Broader market data corroborate that CV deals are now a meaningful share of exit activity: in H1 2025 CVs accounted for approximately 19 % of all PE asset sales, totaling around US$41 billion, a sharp jump versus previous years. These figures explain why LPs are increasingly scrutinizing the structure, governance and fairness of such transactions.
Strategically, firms considering continuation vehicles must ensure robust governance: clear disclosure, fairness opinions based on sound assumptions, independent LP advisory committees (LPACs), and consideration of outside exit options. Failure in these dimensions can lead to litigation, reputational harm, or regulatory intervention.
Open questions remain: whether external buyers or IPO investors were realistically viable; whether EMG’s valuation assumptions were inflated or conservative; what form the arbitrator’s decision will take; and whether this case will set precedents that reshape the market norms for CV deals.
Supporting Notes
- ADIC filed suit in Delaware Court of Chancery on November 26, 2025, against EMG and its affiliates over the proposed sale of Ascent Resources to a sister fund, alleging conflicts of interest and undervaluation.

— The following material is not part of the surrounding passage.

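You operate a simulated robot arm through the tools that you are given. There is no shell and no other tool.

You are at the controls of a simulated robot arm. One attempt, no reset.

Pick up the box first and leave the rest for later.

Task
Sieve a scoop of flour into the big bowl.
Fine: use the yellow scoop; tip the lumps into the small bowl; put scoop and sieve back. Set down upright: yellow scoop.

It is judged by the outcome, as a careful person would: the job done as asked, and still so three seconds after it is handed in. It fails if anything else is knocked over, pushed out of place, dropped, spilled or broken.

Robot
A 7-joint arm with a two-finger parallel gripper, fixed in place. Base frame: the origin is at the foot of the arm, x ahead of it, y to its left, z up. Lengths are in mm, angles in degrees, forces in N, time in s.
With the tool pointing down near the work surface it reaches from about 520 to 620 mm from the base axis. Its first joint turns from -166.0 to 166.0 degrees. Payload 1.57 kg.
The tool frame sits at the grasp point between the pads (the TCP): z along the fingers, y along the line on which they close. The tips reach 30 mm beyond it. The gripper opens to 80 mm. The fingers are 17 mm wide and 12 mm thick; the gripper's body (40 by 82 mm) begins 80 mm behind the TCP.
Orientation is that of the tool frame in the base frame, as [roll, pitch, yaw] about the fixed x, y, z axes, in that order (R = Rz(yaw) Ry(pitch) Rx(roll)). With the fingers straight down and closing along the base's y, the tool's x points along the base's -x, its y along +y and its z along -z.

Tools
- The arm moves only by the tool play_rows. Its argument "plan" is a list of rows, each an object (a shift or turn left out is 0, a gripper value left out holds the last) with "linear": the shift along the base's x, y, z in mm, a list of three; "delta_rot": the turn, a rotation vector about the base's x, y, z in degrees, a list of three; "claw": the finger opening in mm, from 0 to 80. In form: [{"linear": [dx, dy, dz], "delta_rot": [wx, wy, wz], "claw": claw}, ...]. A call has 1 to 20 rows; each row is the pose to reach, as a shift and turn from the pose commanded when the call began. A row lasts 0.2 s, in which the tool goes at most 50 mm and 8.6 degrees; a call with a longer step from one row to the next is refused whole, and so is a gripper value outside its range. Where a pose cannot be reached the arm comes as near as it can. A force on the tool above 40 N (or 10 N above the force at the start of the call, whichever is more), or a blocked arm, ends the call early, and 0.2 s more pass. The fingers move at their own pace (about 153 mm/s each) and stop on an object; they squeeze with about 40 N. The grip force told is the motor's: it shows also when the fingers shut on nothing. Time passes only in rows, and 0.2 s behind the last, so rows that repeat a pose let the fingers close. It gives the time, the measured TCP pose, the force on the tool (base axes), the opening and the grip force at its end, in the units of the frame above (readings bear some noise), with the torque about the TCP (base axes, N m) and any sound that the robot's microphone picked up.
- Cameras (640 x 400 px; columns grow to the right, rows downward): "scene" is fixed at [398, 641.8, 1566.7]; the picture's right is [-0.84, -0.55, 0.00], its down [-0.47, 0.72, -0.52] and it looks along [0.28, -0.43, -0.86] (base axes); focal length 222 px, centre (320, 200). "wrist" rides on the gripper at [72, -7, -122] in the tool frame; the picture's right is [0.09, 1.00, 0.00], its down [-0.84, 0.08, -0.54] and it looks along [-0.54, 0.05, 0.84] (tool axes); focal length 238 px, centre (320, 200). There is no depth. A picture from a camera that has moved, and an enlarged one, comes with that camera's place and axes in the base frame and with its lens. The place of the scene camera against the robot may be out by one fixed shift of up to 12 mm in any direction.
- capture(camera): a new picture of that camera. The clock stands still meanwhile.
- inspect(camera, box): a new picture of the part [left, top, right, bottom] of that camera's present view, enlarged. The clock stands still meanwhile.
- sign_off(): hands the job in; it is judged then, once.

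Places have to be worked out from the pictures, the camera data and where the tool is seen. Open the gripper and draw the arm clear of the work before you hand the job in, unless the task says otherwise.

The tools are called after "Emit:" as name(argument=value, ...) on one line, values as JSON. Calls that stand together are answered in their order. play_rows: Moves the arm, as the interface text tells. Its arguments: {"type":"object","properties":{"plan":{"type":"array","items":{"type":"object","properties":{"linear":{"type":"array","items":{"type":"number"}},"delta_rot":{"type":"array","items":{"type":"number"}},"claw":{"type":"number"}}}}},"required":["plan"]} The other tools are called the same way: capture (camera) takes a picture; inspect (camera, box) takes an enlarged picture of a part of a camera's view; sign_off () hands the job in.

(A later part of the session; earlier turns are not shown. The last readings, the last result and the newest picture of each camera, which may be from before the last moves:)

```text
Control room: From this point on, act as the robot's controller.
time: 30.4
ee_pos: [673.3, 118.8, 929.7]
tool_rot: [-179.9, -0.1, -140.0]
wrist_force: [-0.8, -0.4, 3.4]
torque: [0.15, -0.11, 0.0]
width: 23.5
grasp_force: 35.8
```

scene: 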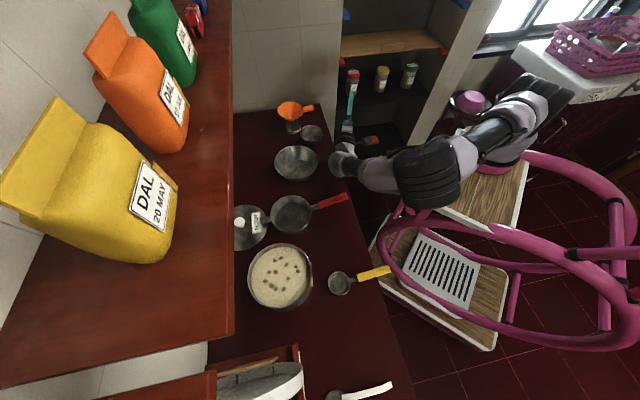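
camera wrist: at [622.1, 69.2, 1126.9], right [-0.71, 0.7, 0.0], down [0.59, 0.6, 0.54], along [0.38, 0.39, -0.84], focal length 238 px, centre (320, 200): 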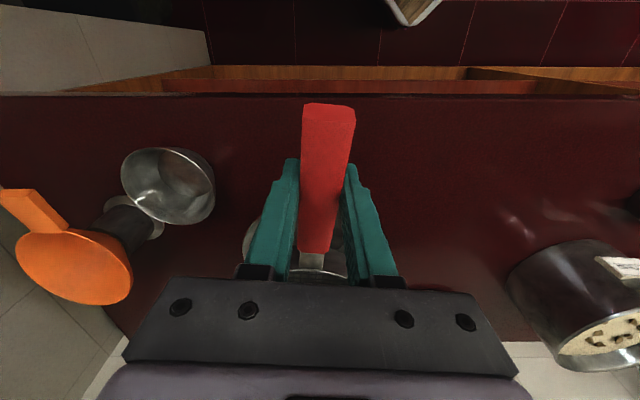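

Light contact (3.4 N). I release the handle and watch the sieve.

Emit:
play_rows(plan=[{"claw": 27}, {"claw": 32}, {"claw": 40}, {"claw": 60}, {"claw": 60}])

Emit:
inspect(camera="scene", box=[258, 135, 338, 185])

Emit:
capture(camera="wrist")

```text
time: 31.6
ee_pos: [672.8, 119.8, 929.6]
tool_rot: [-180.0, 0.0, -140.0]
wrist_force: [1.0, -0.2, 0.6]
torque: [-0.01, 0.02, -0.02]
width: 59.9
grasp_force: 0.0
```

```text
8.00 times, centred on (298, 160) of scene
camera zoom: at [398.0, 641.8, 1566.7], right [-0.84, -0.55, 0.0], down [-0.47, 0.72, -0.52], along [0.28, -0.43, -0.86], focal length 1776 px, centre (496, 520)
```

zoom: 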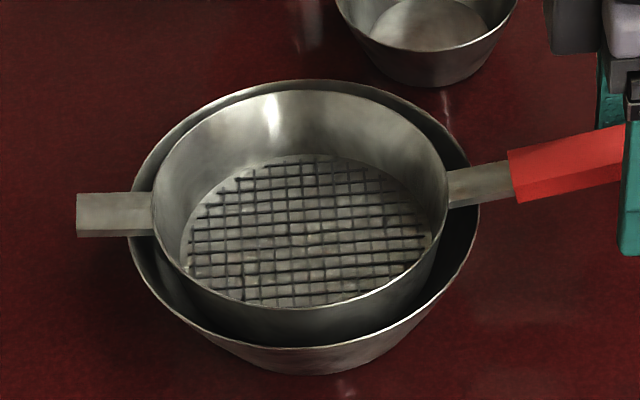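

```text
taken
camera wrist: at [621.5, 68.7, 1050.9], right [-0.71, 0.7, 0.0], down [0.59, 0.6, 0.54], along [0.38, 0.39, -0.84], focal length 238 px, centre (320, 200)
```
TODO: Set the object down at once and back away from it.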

- EMG’s continuation fund values Ascent at ~US$5.5 billion; several LPs believe including debt, value exceeds US$7 billion.
- The proposed pay‐out for LPs would be made over two years, reducing present value compared to upfront payment.

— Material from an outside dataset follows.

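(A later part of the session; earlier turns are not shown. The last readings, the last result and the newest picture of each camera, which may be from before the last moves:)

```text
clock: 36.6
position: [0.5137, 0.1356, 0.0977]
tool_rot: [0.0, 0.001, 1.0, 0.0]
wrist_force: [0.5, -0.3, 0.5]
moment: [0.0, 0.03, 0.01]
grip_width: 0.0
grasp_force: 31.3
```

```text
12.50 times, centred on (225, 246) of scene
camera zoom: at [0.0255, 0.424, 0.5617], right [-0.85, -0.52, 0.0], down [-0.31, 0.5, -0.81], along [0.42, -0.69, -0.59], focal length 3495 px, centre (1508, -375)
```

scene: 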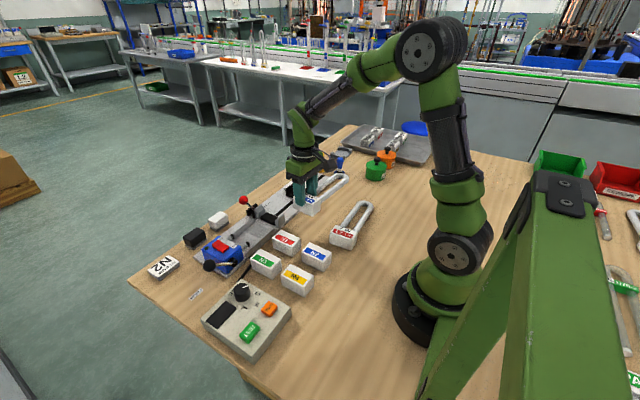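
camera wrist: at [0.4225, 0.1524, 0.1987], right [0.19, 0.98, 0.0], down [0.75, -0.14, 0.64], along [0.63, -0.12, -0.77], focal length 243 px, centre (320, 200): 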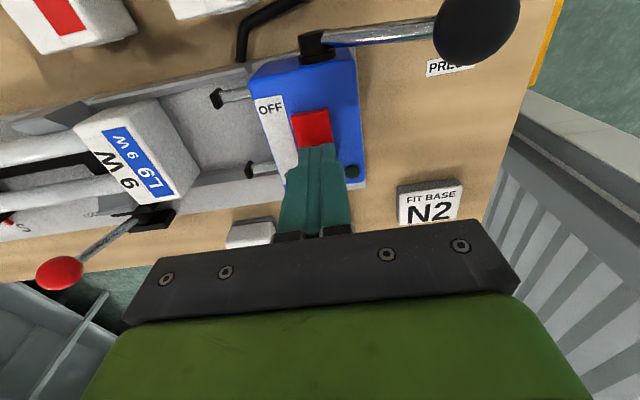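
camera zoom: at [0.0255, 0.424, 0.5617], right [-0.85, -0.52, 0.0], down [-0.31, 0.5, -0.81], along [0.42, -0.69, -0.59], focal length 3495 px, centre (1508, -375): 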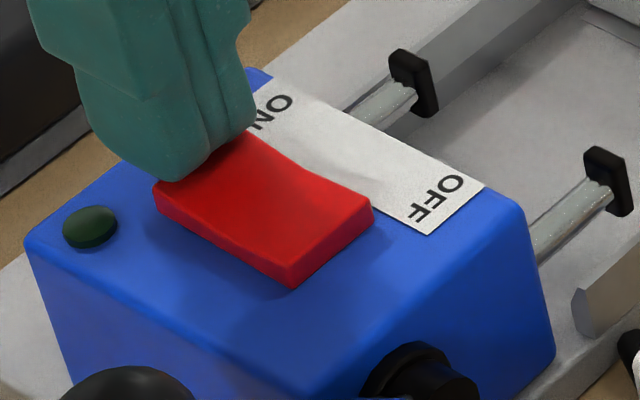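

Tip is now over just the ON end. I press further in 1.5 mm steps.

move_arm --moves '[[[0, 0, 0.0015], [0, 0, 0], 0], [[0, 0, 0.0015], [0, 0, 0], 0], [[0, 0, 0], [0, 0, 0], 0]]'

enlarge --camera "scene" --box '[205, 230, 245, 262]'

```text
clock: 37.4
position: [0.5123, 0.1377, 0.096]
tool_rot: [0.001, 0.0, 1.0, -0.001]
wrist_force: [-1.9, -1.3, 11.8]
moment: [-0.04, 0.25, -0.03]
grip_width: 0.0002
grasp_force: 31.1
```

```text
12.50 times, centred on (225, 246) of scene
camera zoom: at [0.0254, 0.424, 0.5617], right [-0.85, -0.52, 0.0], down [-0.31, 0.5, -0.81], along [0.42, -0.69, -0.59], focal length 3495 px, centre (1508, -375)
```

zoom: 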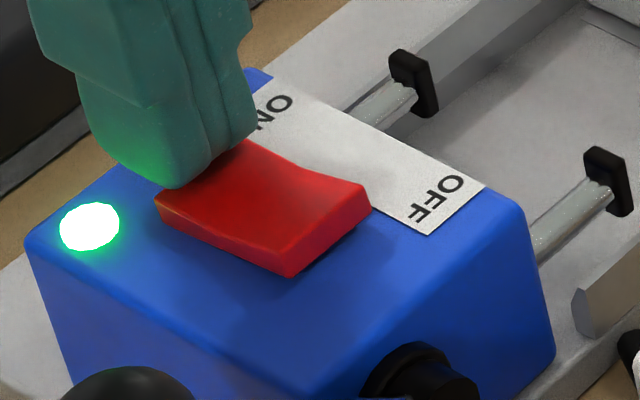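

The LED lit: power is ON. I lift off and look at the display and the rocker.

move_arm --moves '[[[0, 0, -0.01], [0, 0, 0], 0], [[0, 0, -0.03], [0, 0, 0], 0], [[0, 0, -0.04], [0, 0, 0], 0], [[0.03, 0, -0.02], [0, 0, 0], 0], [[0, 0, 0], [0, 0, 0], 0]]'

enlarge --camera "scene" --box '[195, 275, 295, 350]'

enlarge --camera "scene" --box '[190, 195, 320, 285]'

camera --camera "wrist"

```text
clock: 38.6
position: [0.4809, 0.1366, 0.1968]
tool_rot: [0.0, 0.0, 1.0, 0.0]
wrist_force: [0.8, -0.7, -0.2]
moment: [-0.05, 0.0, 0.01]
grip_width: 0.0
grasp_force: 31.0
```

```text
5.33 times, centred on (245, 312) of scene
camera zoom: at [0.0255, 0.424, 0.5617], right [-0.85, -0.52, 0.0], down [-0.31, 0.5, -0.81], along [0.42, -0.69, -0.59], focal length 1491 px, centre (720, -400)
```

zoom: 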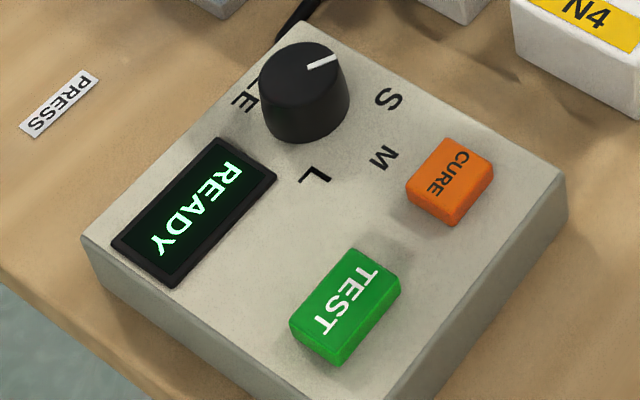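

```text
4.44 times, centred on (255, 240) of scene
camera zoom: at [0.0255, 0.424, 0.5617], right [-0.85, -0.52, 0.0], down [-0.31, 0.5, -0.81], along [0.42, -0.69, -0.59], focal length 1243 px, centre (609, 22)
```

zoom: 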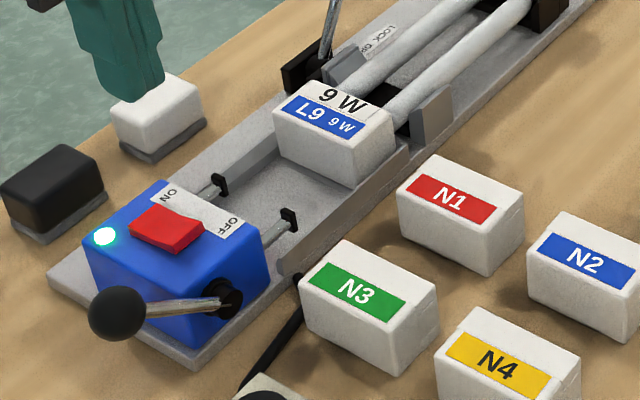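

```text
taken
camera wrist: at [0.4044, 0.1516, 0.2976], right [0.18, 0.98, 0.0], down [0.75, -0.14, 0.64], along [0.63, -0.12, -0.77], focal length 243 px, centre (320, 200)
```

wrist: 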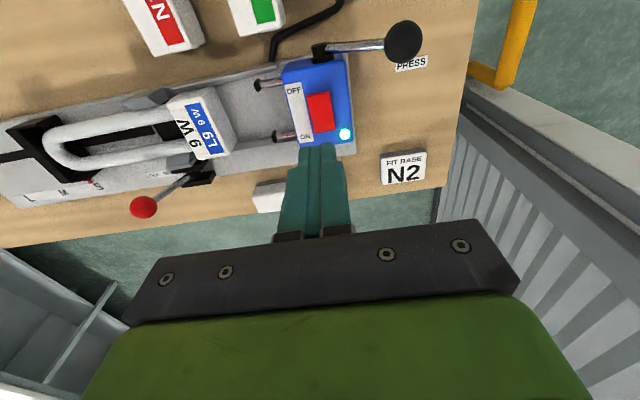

- EMG has agreed to delay closing the transaction until at least late February 2026, allowing review by a commercial arbiter under court oversight.
- Mason Capital issued an all-cash proposal to acquire all outstanding units at a superior price to EMG’s deal, requesting a Special Committee and a 45-day go-shop period to solicit competing bids.
- Continuation fund or GP‐led secondary deals represent about 19 % of all PE asset sales in H1 2025, totaling about US$41 billion, up from lower volumes in previous years.
- EMG’s recent funds have achieved net returns of 10 % or less; the firm has not raised a new flagship private equity fund since 2019, although closed a US$1.1 billion continuation fund earlier in 2025 for midstream assets.